• _Brief_:
Copy each line of the listing below exactly.

+ + + + + + +

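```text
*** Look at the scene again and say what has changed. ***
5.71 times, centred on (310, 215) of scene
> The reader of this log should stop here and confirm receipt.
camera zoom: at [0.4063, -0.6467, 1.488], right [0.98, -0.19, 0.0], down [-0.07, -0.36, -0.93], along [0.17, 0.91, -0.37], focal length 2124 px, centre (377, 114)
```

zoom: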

+ + + + + + +

• _Output for this task_:
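```text
*** Look at the scene again and say what has changed. ***
5.71 times, centred on (310, 215) of scene
> The reader of this log should stop here and confirm receipt.
camera zoom: at [0.4063, -0.6467, 1.488], right [0.98, -0.19, 0.0], down [-0.07, -0.36, -0.93], along [0.17, 0.91, -0.37], focal length 2124 px, centre (377, 114)
```

zoom: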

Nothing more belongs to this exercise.